The current London mayor, Boris Johnson, has been slow to face up to the challenge. His tenure began by removing the western extension to the Congestion Charging Zone, thus increasing vehicle numbers in Inner West London, and opting out of using the Congestion Charge to tax the most polluting vehicles. This would have boosted the adoption of hybrid and electric vehicles (still only a meagre 1% of new cars) and reduced heavy emitters in Central London. Furthermore Johnson has not succeeded in comprehensively upgrading London’s bus and taxi fleet to hybrid and electric vehicles, instead embarking on an expensive new Routemaster project which still produces substantial emissions and currently makes up a minority of the overwhelmingly diesel bus fleet.

NO2 Annual concentration in London 2010, modelled by the London Atmospheric Emissions Inventory. All of Inner London and many major roads in Outer London greatly exceed the EU limit.
NO2 Annual concentration in London 2010, modelled by the London Atmospheric Emissions Inventory. All of Inner London and many major roads in Outer London greatly exceed the EU limit.

As recently as 2014, Johnson was still playing down the air pollution problem, in the face of strong evidence of London’s busiest streets like Oxford Street having amongst the highest concentrations of nitrogen dioxide in the world. For much of his time as mayor, he has assumed that the issue is not a public priority, and that driver and transport demands trump health concerns. This approach looks more questionable by the day. Evidence continues to mount that air quality is comparable in its health impacts to passive smoking and obesity. The consequences of the current Volkswagen scandal are still emerging as the huge gap between the advertised environmental performance of diesel vehicles and what we are really breathing in our cities is revealed. And the full costs of poor air quality are only beginning to be counted (e.g. billions of pounds added to NHS bills).
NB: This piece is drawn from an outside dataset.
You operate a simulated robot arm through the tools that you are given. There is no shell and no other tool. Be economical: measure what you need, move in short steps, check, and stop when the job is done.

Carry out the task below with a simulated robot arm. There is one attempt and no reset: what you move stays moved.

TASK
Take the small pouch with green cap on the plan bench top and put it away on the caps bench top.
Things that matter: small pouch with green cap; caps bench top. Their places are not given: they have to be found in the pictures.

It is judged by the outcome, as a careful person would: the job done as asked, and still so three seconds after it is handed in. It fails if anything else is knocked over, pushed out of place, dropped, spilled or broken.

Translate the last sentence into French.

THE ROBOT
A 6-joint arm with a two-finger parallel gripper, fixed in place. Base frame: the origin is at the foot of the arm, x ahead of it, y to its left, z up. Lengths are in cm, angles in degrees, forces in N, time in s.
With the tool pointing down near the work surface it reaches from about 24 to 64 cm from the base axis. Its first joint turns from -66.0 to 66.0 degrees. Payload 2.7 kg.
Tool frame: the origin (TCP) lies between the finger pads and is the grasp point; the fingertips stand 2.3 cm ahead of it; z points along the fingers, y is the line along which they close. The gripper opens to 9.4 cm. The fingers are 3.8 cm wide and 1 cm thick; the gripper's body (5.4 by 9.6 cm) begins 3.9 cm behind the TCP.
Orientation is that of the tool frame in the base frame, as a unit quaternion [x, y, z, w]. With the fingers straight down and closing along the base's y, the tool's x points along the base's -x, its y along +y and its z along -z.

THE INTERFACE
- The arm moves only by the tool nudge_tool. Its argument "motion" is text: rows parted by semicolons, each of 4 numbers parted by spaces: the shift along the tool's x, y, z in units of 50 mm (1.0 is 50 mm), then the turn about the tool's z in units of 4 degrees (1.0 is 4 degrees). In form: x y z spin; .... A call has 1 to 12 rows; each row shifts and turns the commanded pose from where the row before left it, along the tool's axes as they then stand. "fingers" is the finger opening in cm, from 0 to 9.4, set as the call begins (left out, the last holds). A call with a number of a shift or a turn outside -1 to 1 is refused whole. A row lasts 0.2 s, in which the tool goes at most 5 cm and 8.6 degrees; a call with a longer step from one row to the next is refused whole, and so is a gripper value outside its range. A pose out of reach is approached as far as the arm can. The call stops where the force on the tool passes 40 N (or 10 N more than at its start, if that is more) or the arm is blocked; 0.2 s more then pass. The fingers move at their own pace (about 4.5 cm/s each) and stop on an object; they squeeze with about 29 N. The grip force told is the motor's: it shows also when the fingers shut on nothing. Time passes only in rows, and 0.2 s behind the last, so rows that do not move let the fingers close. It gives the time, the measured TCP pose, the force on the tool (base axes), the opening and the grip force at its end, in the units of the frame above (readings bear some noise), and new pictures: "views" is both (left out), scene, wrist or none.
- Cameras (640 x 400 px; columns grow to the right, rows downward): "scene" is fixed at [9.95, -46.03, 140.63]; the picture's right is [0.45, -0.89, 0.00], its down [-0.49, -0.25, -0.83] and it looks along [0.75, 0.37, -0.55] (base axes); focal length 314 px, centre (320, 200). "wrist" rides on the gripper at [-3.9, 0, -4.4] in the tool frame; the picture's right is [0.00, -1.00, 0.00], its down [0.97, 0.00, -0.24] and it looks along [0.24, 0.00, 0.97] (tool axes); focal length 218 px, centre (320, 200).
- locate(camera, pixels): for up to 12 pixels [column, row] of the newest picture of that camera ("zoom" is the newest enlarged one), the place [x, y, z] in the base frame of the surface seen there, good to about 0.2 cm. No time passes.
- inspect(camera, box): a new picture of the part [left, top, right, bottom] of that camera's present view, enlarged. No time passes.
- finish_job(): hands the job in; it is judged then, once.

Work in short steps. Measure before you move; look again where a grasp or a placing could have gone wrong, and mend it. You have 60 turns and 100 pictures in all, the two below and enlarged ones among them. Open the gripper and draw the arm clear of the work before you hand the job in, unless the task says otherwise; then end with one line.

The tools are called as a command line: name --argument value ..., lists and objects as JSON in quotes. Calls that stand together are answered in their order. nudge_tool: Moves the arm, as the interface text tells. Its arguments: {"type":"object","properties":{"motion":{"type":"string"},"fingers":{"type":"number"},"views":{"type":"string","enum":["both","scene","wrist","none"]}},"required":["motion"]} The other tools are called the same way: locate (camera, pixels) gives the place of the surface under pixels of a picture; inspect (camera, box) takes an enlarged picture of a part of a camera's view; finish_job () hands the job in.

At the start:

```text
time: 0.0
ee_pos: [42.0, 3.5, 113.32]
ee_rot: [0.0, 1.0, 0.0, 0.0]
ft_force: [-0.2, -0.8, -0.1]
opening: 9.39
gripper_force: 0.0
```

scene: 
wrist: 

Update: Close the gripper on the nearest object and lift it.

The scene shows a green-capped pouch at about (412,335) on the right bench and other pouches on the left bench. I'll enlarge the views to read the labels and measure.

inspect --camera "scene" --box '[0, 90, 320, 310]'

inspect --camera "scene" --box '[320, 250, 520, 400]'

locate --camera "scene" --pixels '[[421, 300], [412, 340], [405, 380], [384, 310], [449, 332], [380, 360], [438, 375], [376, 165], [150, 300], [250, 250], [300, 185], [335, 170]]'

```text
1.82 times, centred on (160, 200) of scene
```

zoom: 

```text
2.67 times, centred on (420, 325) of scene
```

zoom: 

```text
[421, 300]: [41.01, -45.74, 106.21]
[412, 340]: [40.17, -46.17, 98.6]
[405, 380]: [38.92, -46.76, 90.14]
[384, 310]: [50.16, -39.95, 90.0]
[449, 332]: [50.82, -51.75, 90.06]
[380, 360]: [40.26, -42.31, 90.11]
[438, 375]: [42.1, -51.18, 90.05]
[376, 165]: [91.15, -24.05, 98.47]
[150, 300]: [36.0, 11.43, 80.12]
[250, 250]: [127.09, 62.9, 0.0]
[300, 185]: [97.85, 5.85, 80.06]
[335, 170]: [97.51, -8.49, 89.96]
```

Looking to the future, London must now tackle the air pollution problem with a new mayor in the upcoming 2016 elections. The scope for change looks positive, as the main candidates on both the left and right have been openly discussing the need for change. What then could a new mayor do to address air quality and improve the health of Londoners?

Pricing Out Polluting Vehicles with the Ultra Low Emission Zone
To be fair to Boris Johnson, he did finally respond to pressure and announce a significant air pollution policy in 2013, dubbed the ‘Ultra-Low Emissions Zone‘. The ULEZ is set to come into effect in 2020 and essentially uses the Congestion Charging infrastructure to tackle the most polluting vehicles (similar to what Livingstone proposed way back in 2006). The question is whether the ULEZ goes far enough. It’s based on Euro emission standards, which measure NO2 and PM10/2.5 as well as CO2 emissions. It correctly targets diesel vehicles, requiring them to meet the Euro 6 standard, which only came into force in September 2015, so almost all current diesels on the road would have to change or pay the charge. This means that the main source of NO2 emissions will be appropriately targeted.

The current Congestion Charge boundary will be the basis of the Ultra Low Emissions Zone (map by TfL).
The current Congestion Charge boundary will be the basis of the Ultra Low Emissions Zone (map by TfL).

There are limitations however. The charge is only going to be £11.50 (except for large buses and HGVs), so it likely many diesel users will continue to drive into Central London and pay the charge. Furthermore the ULEZ will only affect Central London; the rules on diesel taxis and private hire vehicles have not been decided; and ULEZ zone residents get an overly generous exemption until 2023.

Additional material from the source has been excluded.